Passage given:
Sebelum merdeka, Indonesia harus merasakan penderitaan akibat ulah para penjajah, salah satunya Jepang. Jepang mulai menduduki Indonesia pada tahun 1942.
Kedatangan mereka pada awalnya disambut dengan baik oleh rakyat pribumi karena dianggap berhasil mengusir penjajah Belanda. Kala itu, Jepang terlibat dalam Perang Asia Timur Raya melawan negara-negara Barat.
Untuk menarik simpati dan mendapat dukungan dari rakyat pribumi, Jepang mengobarkan berbagai propaganda.
Salah satu propaganda Jepang sebelum masuk ke Indonesia adalah bahwa Jepang mengobarkan Perang Asia Timur Raya untuk membebaskan seluruh Asia dari penjajahan Barat. Lantas, propaganda apa saja yang dilakukan Jepang untuk menarik simpati rakyat Indonesia?
Propaganda Saudara Tua
Belanda menyatakan menyerah tanpa syarat kepada Jepang di Kalijati, Bandung, pada 8 Maret 1942. Sejak itu, Jepang mulai menduduki Indonesia. Supaya diterima di Indonesia, Jepang perlu mendapat simpati dari rakyat pribumi.

Available data:

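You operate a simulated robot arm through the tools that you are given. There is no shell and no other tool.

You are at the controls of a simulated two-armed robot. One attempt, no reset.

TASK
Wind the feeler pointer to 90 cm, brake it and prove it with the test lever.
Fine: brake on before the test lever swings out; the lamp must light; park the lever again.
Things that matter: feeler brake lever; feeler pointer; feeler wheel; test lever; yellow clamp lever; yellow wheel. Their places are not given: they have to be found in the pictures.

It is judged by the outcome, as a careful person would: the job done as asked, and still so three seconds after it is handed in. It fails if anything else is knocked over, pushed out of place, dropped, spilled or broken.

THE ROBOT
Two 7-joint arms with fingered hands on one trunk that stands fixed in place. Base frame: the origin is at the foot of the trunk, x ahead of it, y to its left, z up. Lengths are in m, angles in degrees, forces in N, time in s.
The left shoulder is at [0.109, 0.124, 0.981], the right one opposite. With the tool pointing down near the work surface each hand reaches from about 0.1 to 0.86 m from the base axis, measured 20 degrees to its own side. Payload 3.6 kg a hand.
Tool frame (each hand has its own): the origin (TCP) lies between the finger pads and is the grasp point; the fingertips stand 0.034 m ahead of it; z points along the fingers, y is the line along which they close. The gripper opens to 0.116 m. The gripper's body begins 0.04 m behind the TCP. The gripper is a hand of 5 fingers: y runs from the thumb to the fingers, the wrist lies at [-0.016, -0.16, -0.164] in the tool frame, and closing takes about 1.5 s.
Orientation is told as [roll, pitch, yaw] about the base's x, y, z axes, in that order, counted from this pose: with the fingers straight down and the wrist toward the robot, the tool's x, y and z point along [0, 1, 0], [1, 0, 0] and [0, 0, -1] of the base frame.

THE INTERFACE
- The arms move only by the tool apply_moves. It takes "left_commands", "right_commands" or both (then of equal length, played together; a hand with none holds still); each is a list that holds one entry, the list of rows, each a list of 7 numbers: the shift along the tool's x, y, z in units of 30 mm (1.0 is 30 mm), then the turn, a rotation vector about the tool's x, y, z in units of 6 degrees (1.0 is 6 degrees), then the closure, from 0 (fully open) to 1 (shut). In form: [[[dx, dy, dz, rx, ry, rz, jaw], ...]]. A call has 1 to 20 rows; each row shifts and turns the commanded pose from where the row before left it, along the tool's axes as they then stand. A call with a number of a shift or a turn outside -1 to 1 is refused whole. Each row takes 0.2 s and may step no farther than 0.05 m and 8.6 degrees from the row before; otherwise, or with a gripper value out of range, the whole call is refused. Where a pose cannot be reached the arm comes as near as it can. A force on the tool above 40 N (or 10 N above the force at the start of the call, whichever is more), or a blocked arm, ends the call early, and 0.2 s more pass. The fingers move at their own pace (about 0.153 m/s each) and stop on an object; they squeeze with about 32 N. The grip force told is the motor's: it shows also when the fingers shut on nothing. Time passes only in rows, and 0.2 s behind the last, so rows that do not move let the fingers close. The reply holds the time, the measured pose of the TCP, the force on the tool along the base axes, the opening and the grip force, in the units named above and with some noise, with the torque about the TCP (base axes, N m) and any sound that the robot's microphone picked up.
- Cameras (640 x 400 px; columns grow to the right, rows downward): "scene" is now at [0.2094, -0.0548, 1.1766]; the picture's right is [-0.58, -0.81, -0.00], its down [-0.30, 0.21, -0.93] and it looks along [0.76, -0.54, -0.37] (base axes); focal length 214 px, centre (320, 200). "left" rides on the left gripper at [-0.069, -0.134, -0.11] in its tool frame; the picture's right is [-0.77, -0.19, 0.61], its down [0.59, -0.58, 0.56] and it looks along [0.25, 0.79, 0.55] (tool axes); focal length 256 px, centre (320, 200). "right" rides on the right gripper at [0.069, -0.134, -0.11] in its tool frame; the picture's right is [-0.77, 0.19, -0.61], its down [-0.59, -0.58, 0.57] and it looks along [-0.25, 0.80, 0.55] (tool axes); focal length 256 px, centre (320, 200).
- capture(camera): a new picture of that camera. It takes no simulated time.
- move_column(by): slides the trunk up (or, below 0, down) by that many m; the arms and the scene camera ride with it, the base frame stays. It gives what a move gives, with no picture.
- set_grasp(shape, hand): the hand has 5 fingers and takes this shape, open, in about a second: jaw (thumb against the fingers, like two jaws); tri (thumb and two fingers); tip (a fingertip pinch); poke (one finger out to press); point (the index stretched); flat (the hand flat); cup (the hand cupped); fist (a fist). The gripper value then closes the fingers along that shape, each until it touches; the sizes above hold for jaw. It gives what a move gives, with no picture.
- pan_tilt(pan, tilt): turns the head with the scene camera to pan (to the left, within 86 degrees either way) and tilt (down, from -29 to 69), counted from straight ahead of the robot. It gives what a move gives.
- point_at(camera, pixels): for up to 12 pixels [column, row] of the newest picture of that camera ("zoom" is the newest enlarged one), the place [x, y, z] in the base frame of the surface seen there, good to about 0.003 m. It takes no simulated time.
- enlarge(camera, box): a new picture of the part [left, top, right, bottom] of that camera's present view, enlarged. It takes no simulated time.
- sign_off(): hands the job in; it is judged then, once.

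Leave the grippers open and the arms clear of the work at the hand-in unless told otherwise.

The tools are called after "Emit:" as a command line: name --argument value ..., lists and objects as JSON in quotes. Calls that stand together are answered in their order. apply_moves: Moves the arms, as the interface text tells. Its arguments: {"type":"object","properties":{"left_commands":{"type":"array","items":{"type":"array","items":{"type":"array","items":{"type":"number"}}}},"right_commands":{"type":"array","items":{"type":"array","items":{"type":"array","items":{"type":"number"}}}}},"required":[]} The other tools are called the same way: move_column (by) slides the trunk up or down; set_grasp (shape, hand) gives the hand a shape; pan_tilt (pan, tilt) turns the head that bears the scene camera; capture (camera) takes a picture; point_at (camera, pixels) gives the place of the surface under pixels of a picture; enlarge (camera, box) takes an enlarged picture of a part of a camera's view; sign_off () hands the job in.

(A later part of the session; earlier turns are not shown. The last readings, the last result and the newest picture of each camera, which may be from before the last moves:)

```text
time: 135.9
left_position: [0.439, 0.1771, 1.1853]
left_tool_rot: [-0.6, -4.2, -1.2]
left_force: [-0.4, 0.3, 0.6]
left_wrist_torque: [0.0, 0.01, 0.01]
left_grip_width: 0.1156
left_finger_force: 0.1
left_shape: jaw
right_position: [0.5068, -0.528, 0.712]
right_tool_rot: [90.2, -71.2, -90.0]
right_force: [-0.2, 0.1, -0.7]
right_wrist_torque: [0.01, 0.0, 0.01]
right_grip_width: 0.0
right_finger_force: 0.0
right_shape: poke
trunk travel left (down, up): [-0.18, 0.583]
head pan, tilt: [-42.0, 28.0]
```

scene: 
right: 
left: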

What you need to do: Pull out the sentences of the passage given that run from "Sebelum merdeka, Indonesia" through "melawan negara-negara Barat." and give them unchanged.

Correct output:
Sebelum merdeka, Indonesia harus merasakan penderitaan akibat ulah para penjajah, salah satunya Jepang. Jepang mulai menduduki Indonesia pada tahun 1942.
Kedatangan mereka pada awalnya disambut dengan baik oleh rakyat pribumi karena dianggap berhasil mengusir penjajah Belanda. Kala itu, Jepang terlibat dalam Perang Asia Timur Raya melawan negara-negara Barat.